● **What to work on**:
(a) Show the exact text of the supplied passage starting from "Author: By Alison" and stopping at the end of "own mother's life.".
(b) I need the supplied passage continued from the place where it stops.

● **Recorded information**:
** begin **

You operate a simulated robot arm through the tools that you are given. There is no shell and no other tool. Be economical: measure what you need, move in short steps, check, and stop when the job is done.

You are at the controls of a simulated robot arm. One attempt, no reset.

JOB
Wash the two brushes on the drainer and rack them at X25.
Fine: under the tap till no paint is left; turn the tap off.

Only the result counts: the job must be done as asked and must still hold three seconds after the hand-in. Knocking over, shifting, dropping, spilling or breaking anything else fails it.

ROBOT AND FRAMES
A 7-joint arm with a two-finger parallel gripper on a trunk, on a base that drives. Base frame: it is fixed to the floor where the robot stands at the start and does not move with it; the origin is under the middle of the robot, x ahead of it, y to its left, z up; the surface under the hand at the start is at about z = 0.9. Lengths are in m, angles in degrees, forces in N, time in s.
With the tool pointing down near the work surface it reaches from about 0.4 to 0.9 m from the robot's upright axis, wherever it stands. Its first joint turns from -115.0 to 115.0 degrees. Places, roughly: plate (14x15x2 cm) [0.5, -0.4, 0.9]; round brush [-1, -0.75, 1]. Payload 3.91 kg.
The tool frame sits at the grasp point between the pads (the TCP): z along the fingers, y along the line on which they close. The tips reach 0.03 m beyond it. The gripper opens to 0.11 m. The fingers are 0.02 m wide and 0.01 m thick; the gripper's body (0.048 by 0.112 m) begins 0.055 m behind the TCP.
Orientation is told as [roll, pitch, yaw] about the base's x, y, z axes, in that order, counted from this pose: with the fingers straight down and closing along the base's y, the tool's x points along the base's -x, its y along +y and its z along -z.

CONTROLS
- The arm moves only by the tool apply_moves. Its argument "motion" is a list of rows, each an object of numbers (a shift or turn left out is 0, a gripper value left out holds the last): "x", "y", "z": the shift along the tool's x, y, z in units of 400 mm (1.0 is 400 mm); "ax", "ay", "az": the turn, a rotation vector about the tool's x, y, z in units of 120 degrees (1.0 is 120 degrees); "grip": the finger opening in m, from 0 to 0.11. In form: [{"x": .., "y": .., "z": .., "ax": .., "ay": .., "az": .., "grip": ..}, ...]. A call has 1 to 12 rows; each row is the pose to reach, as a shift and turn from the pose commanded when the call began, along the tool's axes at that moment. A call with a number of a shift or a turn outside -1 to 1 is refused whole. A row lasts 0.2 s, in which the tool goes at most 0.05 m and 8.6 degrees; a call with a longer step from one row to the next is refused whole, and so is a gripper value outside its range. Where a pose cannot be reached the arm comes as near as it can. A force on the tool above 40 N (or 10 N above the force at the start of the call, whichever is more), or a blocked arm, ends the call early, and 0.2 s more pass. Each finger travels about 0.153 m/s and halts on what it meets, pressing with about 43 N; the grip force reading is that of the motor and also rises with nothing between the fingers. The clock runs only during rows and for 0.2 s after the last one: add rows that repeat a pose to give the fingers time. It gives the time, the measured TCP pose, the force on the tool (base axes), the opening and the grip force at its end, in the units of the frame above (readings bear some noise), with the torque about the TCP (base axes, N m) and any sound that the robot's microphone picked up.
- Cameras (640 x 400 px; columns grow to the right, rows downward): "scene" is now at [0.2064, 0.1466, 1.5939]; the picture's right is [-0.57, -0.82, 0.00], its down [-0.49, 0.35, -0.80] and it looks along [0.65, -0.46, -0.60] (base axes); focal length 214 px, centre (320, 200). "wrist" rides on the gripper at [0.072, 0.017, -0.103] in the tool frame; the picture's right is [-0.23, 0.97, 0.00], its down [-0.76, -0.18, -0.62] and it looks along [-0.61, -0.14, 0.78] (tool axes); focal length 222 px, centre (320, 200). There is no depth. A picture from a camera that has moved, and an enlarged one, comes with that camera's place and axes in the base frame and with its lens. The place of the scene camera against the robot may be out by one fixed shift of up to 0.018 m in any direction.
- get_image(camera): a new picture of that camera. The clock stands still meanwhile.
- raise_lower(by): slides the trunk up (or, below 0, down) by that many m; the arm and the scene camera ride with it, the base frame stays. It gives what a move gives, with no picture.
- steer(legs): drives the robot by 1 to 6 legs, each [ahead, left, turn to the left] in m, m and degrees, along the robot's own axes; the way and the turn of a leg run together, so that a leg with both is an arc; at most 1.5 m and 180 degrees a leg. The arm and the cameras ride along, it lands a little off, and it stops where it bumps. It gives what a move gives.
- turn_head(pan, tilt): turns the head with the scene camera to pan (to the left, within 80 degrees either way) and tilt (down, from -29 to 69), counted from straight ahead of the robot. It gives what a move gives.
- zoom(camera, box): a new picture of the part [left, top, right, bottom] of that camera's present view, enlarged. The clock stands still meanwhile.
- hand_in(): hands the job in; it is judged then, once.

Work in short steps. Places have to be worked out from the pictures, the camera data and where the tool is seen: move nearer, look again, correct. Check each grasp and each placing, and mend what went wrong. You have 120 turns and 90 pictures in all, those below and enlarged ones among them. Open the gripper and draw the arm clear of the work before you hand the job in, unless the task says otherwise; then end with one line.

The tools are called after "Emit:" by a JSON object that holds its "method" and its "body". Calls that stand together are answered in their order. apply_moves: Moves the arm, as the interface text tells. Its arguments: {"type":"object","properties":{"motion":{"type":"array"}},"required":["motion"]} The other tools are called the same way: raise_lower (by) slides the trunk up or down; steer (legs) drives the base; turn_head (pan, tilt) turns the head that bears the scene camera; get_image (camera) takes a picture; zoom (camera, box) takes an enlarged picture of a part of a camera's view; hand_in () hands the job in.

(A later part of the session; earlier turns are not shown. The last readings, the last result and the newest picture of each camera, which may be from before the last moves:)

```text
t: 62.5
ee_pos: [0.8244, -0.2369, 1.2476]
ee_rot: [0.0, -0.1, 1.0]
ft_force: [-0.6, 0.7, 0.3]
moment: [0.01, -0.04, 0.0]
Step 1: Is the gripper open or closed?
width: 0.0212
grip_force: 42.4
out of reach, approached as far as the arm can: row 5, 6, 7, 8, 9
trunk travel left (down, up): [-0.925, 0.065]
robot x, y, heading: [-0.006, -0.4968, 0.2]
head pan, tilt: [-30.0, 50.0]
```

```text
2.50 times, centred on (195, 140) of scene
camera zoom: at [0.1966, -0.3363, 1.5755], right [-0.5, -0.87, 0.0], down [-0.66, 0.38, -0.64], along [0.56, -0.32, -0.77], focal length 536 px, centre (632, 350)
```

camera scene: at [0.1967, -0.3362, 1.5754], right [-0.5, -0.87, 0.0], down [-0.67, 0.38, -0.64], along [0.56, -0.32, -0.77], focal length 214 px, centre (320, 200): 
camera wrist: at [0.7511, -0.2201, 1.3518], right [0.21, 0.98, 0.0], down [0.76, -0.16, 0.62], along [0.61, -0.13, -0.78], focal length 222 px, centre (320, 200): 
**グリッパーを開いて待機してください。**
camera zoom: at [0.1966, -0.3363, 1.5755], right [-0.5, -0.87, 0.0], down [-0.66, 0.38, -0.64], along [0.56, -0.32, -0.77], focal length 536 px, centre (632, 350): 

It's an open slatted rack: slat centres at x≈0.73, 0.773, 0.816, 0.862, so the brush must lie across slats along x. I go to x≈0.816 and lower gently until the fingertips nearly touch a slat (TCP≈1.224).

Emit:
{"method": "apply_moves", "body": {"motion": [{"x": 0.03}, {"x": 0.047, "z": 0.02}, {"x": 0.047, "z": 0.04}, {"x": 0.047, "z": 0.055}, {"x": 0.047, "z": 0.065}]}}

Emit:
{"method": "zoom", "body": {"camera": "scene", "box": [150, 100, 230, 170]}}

** end **

● **Supplied passage**:
** begin **

Author: By Alison Bass, Globe Staff
Date: Sunday, May 14, 1995
Page: 1
Section: METRO
When Ester Shapiro left southern Florida for college in Massachusetts, she was fleeing
from her authoritarian father and her Cuban-Jewish family's restrictive notions of how
women should behave.
Above all, she was fleeing from her own mother's life.
"I thought my mother's life was a fate worse than
death," says Shapiro, 41, of Newton, who has become a family psychologist, author and
assistant professor at the University of Massachusetts in Boston. "Not only did my
mother not work, but she became agoraphobic. She so overcommitted herself to a life
devoted to family that she couldn't function away from the family."

** end **

● **Answers given**:
(a)
Author: By Alison Bass, Globe Staff
Date: Sunday, May 14, 1995
Page: 1
Section: METRO
When Ester Shapiro left southern Florida for college in Massachusetts, she was fleeing
from her authoritarian father and her Cuban-Jewish family's restrictive notions of how
women should behave.
Above all, she was fleeing from her own mother's life.

(b)
But as Shapiro made her leap into the larger world, she could
draw inspiration from other women in her family. Both of her grandmothers had left Europe
for Cuba, where they worked full time in family businesses, and Ester -- along with her
two younger sisters, who joined her in Boston a few years later -- was able to look to
their success in balancing work and family.
The story of Ester and her forebears is far from unique. Such a
pattern is common among middle-class mothers and daughters, researchers say, with each
generation rebelling anew against their closest and most powerful role models: their
mothers.
"I see this dynamic on many different levels, beginning at
the individual family level in the push-pull of emotional connection and separation
between individual mothers and daughters, and I also see it on a broader social
scale," says Anita M. Harris, a journalist and former Nieman Fellow at Harvard.
In her new book, "Broken Patterns," Harris traces this
dynamic to the Colonial era, showing how mother-daughter relations changed as the United
States evolved from a largely agricultural society to an industrialized nation.
SIDEBAR
From an early age, Rosa Hallowell knew she would not be breaking ground in her effort to
pursue a career. After all, if her Italian-American grandmother could do it -- at a time
when the social pressures on women to stay home were much fiercer -- so could she.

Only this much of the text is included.